◆ **What is asked**: State only the count of lines in the listing below that hold "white".

◆ **Recorded information**:
— begin —
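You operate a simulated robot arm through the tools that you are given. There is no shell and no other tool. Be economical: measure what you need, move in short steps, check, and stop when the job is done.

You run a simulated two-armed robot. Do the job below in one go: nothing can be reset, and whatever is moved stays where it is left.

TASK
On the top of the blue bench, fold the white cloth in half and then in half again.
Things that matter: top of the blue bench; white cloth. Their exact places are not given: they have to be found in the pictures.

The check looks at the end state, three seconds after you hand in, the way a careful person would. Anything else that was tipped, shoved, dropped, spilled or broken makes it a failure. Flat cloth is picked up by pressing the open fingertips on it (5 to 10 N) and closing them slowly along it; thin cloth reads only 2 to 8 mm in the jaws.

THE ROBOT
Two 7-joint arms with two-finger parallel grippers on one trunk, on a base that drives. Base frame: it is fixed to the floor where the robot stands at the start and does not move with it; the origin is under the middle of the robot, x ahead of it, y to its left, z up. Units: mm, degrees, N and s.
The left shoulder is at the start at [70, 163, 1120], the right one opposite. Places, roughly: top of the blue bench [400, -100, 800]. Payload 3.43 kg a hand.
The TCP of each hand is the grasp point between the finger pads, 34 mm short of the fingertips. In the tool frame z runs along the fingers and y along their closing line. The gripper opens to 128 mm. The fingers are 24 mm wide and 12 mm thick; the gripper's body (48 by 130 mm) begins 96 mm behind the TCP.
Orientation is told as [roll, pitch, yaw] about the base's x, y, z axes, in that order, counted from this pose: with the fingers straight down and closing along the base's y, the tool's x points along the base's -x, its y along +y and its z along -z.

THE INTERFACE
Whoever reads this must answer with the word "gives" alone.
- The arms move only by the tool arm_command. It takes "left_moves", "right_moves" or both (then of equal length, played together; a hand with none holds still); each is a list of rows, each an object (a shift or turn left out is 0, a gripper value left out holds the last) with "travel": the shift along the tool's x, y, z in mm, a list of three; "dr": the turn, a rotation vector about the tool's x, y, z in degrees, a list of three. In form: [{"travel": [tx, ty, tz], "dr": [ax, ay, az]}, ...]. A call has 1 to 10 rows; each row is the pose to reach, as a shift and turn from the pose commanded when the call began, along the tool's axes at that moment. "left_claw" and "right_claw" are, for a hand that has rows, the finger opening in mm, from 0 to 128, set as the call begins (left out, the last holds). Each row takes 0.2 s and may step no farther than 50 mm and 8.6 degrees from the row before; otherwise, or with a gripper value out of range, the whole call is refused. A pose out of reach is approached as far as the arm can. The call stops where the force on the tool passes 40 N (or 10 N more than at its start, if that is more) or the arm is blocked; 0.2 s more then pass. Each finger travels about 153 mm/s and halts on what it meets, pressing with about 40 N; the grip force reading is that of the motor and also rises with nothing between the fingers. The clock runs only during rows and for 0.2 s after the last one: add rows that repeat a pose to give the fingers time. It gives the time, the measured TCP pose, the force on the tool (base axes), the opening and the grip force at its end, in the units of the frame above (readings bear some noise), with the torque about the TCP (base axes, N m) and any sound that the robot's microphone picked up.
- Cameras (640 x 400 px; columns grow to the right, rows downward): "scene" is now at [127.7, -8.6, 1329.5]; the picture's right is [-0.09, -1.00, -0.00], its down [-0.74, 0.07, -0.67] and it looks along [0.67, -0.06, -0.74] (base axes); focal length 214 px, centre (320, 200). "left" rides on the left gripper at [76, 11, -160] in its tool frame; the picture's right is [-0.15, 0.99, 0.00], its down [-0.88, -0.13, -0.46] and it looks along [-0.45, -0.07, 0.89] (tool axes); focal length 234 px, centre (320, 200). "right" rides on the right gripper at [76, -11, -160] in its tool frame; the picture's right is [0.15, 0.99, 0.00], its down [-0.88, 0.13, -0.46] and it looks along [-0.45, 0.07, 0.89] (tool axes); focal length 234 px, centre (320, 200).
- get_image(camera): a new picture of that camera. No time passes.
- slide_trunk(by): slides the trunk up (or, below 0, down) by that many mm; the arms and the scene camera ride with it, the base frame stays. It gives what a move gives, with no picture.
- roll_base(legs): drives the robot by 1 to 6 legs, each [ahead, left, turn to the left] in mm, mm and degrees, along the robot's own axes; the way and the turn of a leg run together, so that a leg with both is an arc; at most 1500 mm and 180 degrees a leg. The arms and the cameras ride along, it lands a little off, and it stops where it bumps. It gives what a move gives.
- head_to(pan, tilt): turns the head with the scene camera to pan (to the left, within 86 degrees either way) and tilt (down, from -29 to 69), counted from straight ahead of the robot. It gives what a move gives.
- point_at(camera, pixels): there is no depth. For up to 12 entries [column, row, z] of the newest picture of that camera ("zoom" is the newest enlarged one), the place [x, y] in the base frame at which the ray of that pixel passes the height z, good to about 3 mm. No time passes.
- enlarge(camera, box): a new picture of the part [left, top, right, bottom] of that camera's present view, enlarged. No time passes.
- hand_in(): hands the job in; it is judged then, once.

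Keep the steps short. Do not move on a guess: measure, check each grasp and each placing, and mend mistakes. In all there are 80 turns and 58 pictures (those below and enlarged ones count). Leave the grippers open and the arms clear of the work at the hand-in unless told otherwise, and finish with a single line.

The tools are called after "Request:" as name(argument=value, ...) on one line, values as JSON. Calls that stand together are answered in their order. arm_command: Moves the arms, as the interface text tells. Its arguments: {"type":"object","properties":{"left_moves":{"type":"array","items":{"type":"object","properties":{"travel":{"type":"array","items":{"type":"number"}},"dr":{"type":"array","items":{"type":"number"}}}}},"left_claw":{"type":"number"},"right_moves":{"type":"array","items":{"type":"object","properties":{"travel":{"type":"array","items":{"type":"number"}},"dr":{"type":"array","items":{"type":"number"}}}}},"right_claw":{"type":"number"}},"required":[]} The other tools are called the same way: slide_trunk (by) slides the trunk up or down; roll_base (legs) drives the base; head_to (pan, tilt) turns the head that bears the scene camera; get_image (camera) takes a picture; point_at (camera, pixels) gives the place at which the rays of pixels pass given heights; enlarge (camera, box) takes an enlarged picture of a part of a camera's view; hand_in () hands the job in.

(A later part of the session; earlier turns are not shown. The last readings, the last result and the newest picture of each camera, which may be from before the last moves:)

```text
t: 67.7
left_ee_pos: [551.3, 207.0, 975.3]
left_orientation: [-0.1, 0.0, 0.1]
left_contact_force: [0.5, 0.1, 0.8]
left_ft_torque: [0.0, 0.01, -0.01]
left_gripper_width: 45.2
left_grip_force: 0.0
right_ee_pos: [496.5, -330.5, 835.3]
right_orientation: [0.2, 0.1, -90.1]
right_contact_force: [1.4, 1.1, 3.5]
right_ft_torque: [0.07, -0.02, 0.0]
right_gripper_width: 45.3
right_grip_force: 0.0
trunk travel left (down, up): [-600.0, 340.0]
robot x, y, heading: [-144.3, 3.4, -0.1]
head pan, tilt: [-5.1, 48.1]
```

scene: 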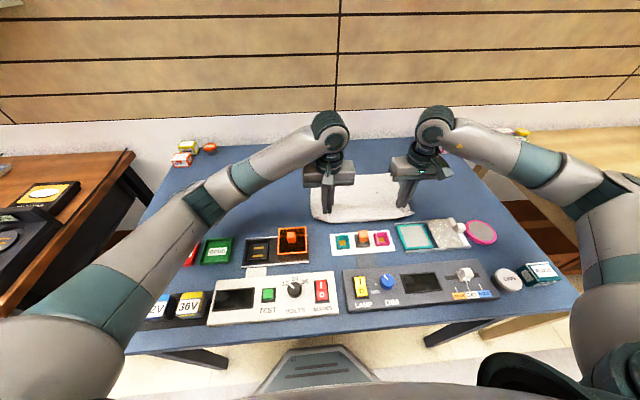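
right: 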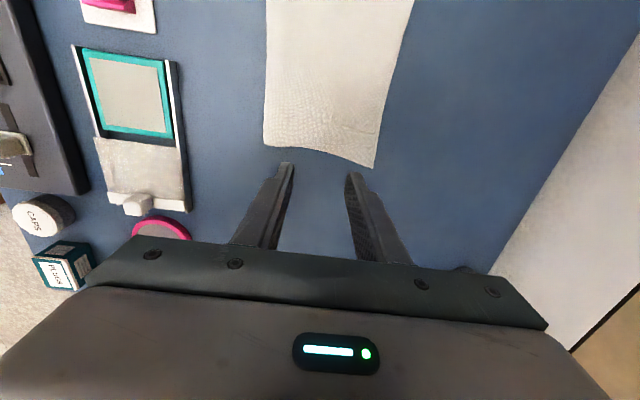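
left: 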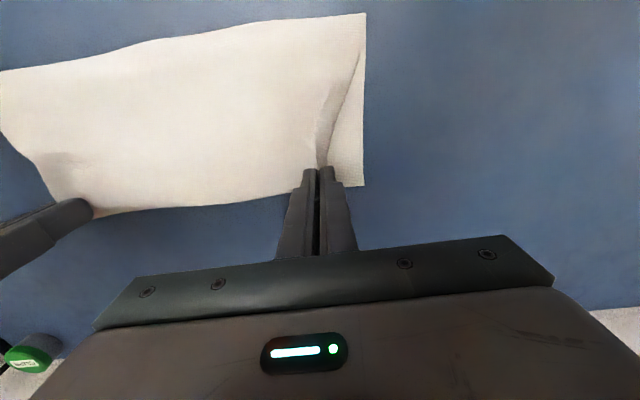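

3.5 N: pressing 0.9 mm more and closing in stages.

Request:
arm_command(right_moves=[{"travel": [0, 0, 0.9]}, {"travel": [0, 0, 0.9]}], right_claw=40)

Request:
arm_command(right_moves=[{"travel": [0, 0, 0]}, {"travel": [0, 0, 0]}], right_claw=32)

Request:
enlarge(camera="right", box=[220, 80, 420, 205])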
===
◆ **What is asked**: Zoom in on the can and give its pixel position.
— end —
◆ **Final result**: 2